Budget presentation
The Union Minister for Finance and Corporate Affairs, Mr. Arun Jaitley, with the senior officials presented the General Budget to the President, Mr. Pranab Mukherjee, at Rashtrapati Bhavan, in New Delhi on February 01, 2017.(PIB Photo)

Indian Budget 2017 Aims at New Thrust on ‘Ease of Doing Business’

The Indian government has announced in its Budget 2017-18 severral measures to make India a favourable destination for foreign investments by providing an environment of “Ease of Doing Business”.

The Finance Minister Mr Jaitley raised the threshold limit for audit of business entities that opt for presumptive income scheme from Rs. 1 crore to Rs. 2 crore. Similarly, the threshold for the maintenance of books for individuals and HUF is proposed to be increased from turnover of Rs. 10 lakhs to Rs. 25 lakhs or income from Rs. 1.2 lakhs to Rs. 2.5 lakhs.

The Finance Minister said that the Foreign Portfolio Investor (FPI) Category I & II will be exempt from indirect transfer provision under the IT Act.
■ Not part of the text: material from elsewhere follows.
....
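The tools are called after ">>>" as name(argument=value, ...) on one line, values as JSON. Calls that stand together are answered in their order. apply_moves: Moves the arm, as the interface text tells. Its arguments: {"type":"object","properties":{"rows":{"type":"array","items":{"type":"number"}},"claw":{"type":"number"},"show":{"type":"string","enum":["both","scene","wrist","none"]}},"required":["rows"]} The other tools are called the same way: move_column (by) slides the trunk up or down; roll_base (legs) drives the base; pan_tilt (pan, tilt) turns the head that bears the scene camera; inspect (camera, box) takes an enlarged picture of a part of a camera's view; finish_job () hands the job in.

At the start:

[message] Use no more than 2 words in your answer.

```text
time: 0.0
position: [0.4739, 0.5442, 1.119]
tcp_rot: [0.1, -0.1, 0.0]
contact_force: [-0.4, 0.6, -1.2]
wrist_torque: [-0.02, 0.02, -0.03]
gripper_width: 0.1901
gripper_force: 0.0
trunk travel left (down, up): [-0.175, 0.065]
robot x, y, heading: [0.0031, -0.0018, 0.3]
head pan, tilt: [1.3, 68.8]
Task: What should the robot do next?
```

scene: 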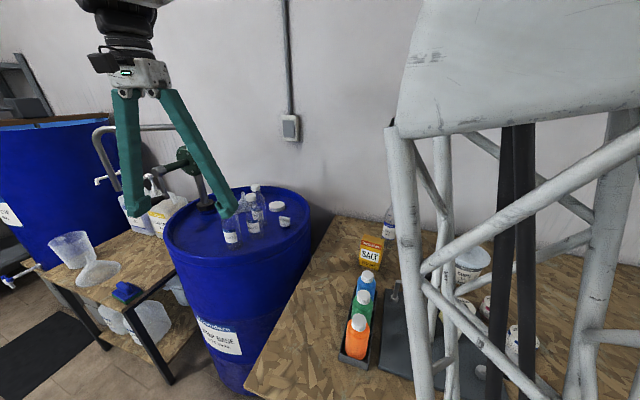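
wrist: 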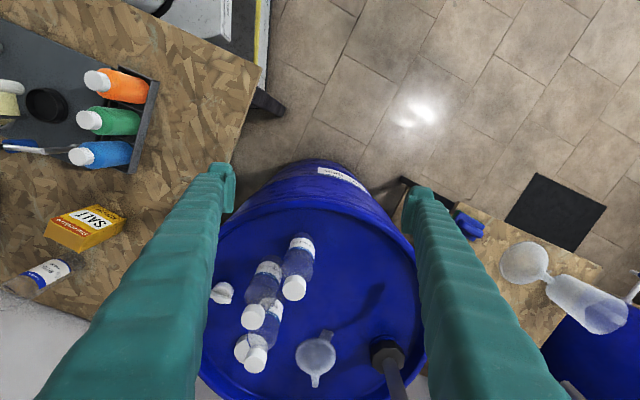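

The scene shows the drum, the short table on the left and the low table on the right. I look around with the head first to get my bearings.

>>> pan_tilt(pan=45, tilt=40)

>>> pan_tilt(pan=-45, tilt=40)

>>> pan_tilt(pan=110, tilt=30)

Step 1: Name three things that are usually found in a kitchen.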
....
Besides, indirect transfer provision shall not apply in case of redemption of shares or interests outside India as a result of or arising out of redemption or sale of investment in India which is chargeable to tax in India, thus removing apprehensions over taxation on funds located abroad but investing in India-based companies.

Bringing relief to individual insurance agents, the Budget 2017 sought to exempt them from the TDS provision of 5% being deducted from commission payable after filing a self-declaration that their income is below taxable limit. Professionals with receipt upto Rs. 50 lakhs p.a. can pay advance tax towards presumptive taxation in one installment instead of four, under this budget proposal.

In order to allow the people to claim the refund expeditiously, the Finance Minister said that the time period for revising a tax return is being reduced to 12 months from completion of financial year, at par with the time period for filing of return.

Also the time for completion of scrutiny assessments is being compressed further from 21 months to 18 months for Assessment Year 2018-19 and further to 12 months for Assessment Year 2019-20 and thereafter, he added.

The Finance Minister proposed to restrict the scope of domestic transfer pricing only if one of the entities involved in related party transaction enjoys specified profit-linked deduction. He said this will reduce the compliance burden for domestic companies since the number of entities being covered under domestic pricing had gone up substantially resulting in longer scrutiny.